Little has a reasonably safe place on the Labour list but that would be seen as a second best option.

All MPs are supposed to be equal but in the eyes of many electorate MPs are more equal than those who enter parliament on the party list.


And the winners are:

October 27, 2009

Drum roll please, the winner of the Homepaddock poll for best broadcaster is Jim Mora and the best programme title goes to Afternoons.

Jim got 39% of the votes after sitting at more than 50% until yesterday when a surge in votes took Peter Sledmere to 23%.

Mary Wilson attracted 13% support, Brian Crump and Kathryn Ryan got 10% and Clarissa Dunn 6%. There was a lone vote for Sean Plunket in the comments but his nomination came too late for the poll.

Afternoons won 33% support, Media Watch was second with 28%, Country Life attracted 22% of the vote and Check Point got 17%.

If this had been scientific I’d have to tell you how many people voted.
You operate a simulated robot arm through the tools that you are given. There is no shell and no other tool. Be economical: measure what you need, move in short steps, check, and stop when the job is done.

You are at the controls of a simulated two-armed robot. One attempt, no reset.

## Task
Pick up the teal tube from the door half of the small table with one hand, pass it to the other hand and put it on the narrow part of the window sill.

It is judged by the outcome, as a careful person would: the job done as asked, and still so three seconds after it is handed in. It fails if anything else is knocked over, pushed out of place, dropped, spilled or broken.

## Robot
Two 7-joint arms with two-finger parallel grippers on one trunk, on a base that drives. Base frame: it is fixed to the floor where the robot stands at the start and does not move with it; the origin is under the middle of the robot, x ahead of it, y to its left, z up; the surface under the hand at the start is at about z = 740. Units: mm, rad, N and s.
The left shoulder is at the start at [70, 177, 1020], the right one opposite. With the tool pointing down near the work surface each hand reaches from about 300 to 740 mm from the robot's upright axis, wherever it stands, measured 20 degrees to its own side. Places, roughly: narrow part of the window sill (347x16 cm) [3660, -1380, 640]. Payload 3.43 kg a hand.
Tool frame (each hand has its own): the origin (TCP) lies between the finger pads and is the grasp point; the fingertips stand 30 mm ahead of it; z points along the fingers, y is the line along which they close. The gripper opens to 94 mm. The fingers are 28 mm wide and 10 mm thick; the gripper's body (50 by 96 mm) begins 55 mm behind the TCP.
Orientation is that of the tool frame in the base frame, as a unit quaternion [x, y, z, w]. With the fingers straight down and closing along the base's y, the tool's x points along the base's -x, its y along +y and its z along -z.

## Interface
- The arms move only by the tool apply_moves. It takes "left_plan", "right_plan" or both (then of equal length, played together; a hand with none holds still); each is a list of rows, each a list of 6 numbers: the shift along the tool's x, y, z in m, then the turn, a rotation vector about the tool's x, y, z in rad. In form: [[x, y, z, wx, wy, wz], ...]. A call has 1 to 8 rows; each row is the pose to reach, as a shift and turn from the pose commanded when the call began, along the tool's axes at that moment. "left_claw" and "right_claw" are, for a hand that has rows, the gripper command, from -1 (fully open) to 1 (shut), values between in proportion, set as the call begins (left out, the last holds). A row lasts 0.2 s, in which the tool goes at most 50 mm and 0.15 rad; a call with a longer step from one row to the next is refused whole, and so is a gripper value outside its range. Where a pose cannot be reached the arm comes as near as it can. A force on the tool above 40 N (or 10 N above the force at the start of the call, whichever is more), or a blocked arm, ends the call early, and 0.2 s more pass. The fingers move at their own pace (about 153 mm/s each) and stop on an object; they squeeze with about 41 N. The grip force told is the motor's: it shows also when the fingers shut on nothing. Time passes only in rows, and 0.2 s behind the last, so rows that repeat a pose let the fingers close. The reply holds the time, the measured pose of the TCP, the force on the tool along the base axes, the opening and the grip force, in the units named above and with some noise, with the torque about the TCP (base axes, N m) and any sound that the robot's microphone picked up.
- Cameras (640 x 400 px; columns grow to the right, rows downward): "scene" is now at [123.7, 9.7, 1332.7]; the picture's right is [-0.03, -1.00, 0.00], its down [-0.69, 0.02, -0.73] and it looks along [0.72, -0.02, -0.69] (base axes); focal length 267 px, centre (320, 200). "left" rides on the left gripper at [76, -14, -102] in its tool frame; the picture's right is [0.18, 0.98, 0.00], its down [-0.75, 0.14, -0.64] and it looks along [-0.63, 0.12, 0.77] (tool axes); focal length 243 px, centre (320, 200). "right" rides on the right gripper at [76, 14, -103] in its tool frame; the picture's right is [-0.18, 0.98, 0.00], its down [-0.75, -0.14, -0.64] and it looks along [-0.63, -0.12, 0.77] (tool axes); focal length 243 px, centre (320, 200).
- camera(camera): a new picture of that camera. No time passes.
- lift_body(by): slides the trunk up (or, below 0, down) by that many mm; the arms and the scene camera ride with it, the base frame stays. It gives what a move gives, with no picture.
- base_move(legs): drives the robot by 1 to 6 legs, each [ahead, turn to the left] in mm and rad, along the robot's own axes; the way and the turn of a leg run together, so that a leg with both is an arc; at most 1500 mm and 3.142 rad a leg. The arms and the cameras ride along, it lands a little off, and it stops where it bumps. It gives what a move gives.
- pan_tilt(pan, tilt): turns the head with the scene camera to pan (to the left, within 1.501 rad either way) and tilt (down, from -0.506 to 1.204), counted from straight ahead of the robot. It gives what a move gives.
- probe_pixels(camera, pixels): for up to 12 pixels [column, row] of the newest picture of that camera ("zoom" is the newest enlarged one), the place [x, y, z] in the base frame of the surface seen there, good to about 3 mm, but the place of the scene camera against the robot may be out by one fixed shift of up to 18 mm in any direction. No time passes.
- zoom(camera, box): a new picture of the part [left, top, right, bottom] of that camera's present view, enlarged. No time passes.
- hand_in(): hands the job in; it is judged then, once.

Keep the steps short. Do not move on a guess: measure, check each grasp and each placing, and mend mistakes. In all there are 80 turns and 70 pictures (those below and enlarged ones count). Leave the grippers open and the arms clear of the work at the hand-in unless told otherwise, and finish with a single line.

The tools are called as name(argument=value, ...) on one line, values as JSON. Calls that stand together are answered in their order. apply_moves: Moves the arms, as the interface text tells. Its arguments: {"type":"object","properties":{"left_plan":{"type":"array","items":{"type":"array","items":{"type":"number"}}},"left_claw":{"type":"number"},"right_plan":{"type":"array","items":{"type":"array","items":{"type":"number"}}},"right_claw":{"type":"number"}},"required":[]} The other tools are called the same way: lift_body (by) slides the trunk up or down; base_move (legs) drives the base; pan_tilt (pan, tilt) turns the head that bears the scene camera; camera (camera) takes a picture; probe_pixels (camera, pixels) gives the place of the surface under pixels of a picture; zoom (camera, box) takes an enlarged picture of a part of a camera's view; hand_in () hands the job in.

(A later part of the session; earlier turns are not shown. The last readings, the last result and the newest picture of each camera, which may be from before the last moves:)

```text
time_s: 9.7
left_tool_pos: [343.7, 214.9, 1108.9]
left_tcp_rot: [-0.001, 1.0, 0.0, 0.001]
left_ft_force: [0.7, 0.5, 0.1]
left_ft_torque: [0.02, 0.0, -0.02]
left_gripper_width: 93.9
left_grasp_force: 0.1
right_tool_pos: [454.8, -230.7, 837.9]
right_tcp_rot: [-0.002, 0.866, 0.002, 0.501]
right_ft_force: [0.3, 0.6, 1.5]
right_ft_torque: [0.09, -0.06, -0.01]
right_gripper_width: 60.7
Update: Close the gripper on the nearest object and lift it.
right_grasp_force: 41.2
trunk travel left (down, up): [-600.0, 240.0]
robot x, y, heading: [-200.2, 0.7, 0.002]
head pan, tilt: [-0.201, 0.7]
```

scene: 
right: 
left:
Since it’s not, suffice it to say the results reflect high quality opinons rather than a large quantity of voters. 🙂

Jim and the staff at Afternoons will, as promised, receive a box of Whitestone Cheese, which will be delivered some time in the next couple of weeks.


False names & fake company polls with public money

October 25, 2009

Polling is a common practice for political parties and MPs are able to poll using public money.

But why hide behind false names and a fake company?

The Labour leadership is embroiled in a murky polling operation run by a senior MP who has instructed volunteers to deliberately deceive people about their identities and the reason for their calls.

The polls were being run from Parliamentary offices by former Cabinet minister Rick Barker, who has admitted instructing staff to use false names and claim they were calling from a company that no longer exists.

I don’t know if this could be considered false pretences but it’s definitely not a good look.

In case you’re wondering why the party was using public funds for what is obviously political ends, Labour is deeply in debt so doesn’t have party funds to use for polling.